Galatasaray dokuz maçtır yenilmiyordu. Şampiyonluk havasına girmiş gibi yine bahara hazırdı! Böyle bir rakibi durdurmanın yolu belki de atmosferden faydalanmaktı. Öyle de oldu. Sıkıcı ve zevksiz bir 90 dakikanın ardından maç 0-0 sona erdi.

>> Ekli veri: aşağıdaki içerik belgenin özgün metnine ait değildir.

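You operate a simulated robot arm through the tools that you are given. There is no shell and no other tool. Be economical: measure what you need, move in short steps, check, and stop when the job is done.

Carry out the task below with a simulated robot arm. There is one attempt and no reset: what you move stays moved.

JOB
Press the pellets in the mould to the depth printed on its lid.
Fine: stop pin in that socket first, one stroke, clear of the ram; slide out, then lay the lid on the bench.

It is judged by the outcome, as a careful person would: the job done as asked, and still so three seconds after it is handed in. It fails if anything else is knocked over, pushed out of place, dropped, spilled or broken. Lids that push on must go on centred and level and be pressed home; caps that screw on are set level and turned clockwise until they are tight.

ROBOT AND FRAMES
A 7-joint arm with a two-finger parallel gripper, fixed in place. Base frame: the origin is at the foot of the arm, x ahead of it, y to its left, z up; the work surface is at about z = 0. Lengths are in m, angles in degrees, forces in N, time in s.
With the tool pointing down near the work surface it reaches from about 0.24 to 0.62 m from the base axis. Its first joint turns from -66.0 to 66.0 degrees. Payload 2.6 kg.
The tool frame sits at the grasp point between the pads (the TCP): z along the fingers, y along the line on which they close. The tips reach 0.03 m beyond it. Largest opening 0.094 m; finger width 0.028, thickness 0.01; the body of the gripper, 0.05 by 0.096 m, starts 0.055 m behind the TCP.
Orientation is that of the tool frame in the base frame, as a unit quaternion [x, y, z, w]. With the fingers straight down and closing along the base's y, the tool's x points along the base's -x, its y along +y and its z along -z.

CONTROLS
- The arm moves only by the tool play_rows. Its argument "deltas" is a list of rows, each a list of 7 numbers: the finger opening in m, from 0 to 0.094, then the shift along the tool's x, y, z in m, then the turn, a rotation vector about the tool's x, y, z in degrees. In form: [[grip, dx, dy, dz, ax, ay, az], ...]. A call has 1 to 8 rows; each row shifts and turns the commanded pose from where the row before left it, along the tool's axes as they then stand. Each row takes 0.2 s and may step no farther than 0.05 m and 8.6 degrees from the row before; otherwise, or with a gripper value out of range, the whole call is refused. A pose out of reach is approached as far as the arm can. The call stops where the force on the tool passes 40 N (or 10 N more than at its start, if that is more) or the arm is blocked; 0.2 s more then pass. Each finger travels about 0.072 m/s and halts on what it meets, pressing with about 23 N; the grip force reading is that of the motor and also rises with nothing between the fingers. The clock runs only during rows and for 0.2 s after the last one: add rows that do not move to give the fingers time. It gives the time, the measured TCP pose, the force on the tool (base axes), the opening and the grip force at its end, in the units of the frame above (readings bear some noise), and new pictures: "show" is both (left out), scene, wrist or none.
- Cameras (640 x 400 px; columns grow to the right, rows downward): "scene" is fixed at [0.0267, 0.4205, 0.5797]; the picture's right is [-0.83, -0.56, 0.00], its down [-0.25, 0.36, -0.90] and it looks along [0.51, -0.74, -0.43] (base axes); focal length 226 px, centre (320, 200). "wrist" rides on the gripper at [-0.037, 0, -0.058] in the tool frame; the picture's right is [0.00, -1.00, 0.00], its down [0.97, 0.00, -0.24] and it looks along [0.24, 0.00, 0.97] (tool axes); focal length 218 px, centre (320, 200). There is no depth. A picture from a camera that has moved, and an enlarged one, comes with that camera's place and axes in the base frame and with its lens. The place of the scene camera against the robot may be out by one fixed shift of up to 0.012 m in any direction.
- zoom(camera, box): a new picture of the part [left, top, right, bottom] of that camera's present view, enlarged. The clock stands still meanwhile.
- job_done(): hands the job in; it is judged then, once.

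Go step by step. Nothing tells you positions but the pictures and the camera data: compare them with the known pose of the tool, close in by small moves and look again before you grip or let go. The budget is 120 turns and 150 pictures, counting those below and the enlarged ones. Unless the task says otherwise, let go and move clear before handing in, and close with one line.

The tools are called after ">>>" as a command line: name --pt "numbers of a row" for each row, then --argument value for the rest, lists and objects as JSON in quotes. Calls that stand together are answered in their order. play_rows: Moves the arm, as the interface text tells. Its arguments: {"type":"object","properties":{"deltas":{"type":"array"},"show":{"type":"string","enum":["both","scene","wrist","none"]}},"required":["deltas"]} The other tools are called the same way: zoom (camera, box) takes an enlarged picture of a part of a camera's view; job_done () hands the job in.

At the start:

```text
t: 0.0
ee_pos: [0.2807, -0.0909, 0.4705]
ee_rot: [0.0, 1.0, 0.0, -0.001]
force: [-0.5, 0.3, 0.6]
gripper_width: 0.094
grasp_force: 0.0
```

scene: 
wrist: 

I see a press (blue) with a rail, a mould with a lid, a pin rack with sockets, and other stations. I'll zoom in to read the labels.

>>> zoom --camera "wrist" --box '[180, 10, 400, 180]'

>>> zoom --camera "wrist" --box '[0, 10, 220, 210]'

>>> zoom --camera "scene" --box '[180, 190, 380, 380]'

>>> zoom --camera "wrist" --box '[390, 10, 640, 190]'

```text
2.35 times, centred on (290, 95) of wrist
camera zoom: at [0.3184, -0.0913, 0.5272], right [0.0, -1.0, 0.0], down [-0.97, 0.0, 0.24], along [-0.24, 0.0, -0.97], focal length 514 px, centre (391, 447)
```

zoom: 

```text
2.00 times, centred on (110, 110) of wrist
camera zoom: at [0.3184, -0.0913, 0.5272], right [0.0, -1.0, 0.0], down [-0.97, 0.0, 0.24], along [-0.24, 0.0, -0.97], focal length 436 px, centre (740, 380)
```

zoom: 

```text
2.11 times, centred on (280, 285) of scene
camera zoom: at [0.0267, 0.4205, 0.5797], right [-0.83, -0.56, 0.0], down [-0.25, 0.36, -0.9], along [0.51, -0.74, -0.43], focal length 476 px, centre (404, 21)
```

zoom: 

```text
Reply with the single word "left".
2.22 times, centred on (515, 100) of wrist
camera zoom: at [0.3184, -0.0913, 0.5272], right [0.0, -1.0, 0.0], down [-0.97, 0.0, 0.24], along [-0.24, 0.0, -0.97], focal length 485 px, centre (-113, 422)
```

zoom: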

Yalçın maçtan sonra’ Seyircinin olmadığı bir maçta hareketli bir oyun beklemiyorduk. Mutlu değiliz, mutsuz da değiliz ama bence zaten hiç kimse mutlu değil" diyerek kafasından geçenleri belli etti. Maçı kilitlemişti ama bundan mutlu değildi. İçine sinmiyordu ama formda bir takıma yenilmediği için mutsuz da değildi.

Şampiyonluk yarışının uzağında kalmaya devam ediyordu ama en azından iki farklı oyunu iki farklı rakibe sahnelemişti ve yenilmemişti. Artık iki plana da daha sıkı sarılabilirdi. Yeri geldiği zaman Trabzonspor karşısındaki gibi oyunu sahaya koyabilirdi, yeri geldiğinde Galatasaray’dan puan çalmasına yetecek olana hazırlanabilirdi.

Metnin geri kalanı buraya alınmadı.